**Short problem:**
Wherever the string "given" appears, copy the whole line.
>> begin Material
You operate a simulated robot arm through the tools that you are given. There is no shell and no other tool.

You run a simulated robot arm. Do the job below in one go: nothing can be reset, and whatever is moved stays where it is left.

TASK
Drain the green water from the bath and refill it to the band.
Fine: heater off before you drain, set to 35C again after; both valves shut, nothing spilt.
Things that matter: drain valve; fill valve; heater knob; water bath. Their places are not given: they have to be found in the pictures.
>> end Material
**Task output:**
You operate a simulated robot arm through the tools that you are given. There is no shell and no other tool.
Things that matter: drain valve; fill valve; heater knob; water bath. Their places are not given: they have to be found in the pictures.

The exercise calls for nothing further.